Kerry has promised a committee vote on the treaty will be held Sept. 15 or 16.
Clinton’s full remarks after the jump:
SECRETARY OF STATE HILLARY RODHAM CLINTON
STATEMENT ON START TREATY STATUS
AUGUST 11, 2010
Good morning. I am pleased to be here with Assistant Secretary Rose Gottemoeller and Assistant Secretary Rich Verma to update you on the START ratification process.
Next month, the Senate Foreign Relations Committee will bring the new START treaty one step closer to ratification. Last week I was pleased to meet with Senator Kerry to discuss the committee’s schedule for consideration of the treaty on September 15th or 16th and in the full Senate soon after. The chairman and Senator Lugar have constructed a good plan, and I am confident about the prospects for ratification.
In the weeks and months since the treaty was submitted to the Senate, it has earned bipartisan support from senators on both sides of the aisle as well as statesmen in and out of government – from both parties. They understand that once the new START treaty is ratified and enters into force, it will advance our national security and provide stability and predictability between the world’s two leading nuclear powers.
We have worked closely with the Senate throughout this process. We welcomed senators to Geneva to observe the negotiations. The Senate has held 18 hearings, along with three classified briefings on the treaty. In the wake of the hearings, we are providing them with answers to nearly 800 questions.
There is a lot of material for senators to review during this break, and we are working to resolve any outstanding questions they might have. We have already addressed several key issues, reassuring those who had had questions on such issues as missile defense, investment in the nuclear complex, and verification.
This treaty will verifiably limit the strategic nuclear forces of Russia and the United States and will establish equal limits on both countries’ strategic warheads, delivery vehicles, and launchers.
This treaty will provide for inspections we would not otherwise be able to make. For 15 years, START provided us access to monitor and inspect Russia’s nuclear arsenal. START, as you know, expired last December. It has been more than eight months since we have had inspectors on the ground in Russia. This is a critical point. Opposing ratification means opposing the inspections that provide a vital window into Russia’s arsenal.
This treaty in no way will constrain our ability to modernize our nuclear enterprise or develop and deploy the most effective missile defenses for the sake of our security and for our allies and friends.
With respect to our nation’s nuclear complex, Secretary of Energy Chu, the head of the National Nuclear Security Administration, Tom D’Agostino, and the directors of our nation’s three national laboratories have all testified that nothing in the treaty will affect our ability to modernize our nuclear complex and maintain a safe, secure, and effective nuclear deterrent.
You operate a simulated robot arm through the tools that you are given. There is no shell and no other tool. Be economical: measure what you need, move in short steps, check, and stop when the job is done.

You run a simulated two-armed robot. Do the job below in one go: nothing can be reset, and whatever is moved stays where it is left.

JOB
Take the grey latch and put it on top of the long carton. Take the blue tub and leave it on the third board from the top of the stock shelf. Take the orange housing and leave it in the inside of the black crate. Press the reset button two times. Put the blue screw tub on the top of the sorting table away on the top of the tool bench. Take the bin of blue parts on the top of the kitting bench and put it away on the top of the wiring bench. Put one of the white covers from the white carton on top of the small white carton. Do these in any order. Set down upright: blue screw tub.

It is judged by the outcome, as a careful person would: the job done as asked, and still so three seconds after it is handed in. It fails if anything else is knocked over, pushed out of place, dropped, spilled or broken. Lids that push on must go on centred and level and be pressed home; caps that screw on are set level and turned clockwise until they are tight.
In fact, the President’s budget request for the next fiscal year represents a 13 percent increase for weapons activities and infrastructure. Over the next decade we are asking for an $80 billion investment in our nuclear security enterprise. Linton Brooks, the head of President Bush’s national security complex, has applauded our budget and commitment to nuclear modernization.
And seven former commanders of U.S. nuclear strategic planning have endorsed the New START treaty and recommended early approval by the U.S. Senate.
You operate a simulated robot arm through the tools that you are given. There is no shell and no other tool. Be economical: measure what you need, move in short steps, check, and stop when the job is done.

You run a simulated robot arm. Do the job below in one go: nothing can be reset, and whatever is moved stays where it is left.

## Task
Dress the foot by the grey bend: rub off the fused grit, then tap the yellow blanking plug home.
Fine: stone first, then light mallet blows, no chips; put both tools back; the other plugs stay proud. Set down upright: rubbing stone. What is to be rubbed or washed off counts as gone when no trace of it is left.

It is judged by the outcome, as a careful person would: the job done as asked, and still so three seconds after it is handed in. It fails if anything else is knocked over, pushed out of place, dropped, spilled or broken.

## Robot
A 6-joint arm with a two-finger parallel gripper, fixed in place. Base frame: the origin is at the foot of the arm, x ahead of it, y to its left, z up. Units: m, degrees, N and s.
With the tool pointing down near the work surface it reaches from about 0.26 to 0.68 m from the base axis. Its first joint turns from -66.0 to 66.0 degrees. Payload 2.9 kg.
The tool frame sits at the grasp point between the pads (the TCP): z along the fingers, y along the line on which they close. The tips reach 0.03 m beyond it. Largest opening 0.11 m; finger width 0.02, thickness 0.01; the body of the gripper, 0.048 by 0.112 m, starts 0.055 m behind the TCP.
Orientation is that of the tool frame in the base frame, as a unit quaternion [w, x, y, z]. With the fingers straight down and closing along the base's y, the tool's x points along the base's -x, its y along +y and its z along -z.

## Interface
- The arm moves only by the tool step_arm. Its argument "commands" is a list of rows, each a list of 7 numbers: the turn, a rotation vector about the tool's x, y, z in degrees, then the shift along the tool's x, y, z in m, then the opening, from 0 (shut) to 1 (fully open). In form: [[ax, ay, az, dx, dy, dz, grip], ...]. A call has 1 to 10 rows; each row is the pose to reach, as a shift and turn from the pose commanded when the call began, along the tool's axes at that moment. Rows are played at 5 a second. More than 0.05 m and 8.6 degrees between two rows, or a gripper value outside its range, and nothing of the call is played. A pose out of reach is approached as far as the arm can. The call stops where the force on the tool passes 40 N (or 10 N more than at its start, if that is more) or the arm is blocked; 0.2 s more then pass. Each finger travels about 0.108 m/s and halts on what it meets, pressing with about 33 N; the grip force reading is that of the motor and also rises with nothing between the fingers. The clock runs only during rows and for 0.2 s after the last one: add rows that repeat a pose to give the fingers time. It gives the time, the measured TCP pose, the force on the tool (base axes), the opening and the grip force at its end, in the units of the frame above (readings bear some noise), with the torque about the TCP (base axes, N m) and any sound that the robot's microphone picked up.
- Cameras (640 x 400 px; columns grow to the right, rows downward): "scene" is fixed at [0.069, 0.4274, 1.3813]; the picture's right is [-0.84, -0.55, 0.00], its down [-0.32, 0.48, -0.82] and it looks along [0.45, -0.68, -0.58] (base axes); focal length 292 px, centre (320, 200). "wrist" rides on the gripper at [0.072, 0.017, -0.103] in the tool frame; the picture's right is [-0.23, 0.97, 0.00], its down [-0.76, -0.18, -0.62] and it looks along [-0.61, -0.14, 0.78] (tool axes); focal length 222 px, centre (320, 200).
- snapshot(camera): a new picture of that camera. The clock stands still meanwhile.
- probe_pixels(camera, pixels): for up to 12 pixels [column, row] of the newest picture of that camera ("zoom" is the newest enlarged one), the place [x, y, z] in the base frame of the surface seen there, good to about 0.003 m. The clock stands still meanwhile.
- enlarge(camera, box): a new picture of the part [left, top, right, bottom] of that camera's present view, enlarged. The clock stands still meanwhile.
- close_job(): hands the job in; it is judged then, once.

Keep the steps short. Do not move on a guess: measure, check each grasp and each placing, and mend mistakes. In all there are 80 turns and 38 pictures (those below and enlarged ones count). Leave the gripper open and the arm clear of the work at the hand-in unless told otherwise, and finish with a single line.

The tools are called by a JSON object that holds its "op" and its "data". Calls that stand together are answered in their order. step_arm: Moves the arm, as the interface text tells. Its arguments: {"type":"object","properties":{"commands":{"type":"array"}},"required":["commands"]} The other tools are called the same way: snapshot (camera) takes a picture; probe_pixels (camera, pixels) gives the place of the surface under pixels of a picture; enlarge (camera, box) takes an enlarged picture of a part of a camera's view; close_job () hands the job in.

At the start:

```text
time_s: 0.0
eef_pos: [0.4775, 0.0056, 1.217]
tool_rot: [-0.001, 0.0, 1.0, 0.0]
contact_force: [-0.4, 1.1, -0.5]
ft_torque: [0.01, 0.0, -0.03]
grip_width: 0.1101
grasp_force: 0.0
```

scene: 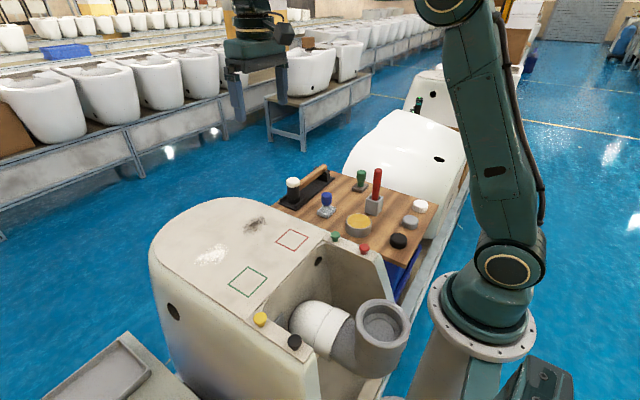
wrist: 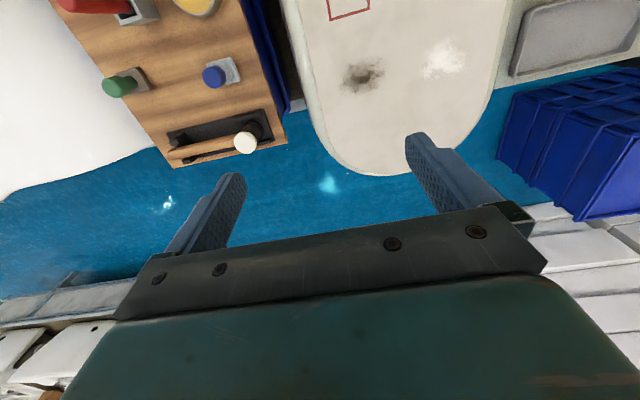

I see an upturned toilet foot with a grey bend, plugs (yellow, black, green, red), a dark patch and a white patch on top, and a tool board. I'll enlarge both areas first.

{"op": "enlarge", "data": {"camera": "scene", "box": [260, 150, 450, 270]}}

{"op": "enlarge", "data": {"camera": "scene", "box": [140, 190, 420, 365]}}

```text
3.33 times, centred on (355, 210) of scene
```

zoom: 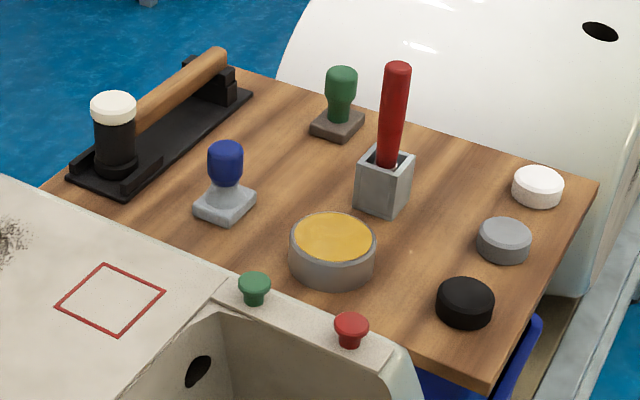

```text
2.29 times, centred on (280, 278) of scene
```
President Bush began this process more than two years ago with broad, bipartisan agreement that a new Strategic Arms Reduction Treaty was imperative for the peace and security of our world. The Obama administration h
as followed through with painstaking negotiations to finalize an agreement that lives up to this high standard and makes concrete steps to reduce the threat of strategic arms.
This treaty is another step in the process of bilateral nuclear reductions initiated by President Reagan and supported overwhelmingly by both Republican and Democratic Presidents alike. And in every instance, the Senate has ratified such treaties with overwhelming bipartisan support.
The chairman’s decision to give members of both sides of the aisle additional time to review the underlying materials, but set a committee vote for the middle of September, is a gesture of good faith and underscores the tradition of bipartisan support.
But when the Senate returns, they must act, because our national security is at risk. There is an urgency to ratify this treaty because we currently lack verification measures with Russia, which only hurts our national security interests. Our ability to know and understand changes in Russia’s nuclear arsenal will erode without the treaty. As time passes, uncertainty will only increase. Ratifying the New START treaty will prevent that outcome.
So next month I look forward to working with members of the Senate, especially Senators Kerry and Lugar, to move the treaty out of committee and on to consideration by the full Senate.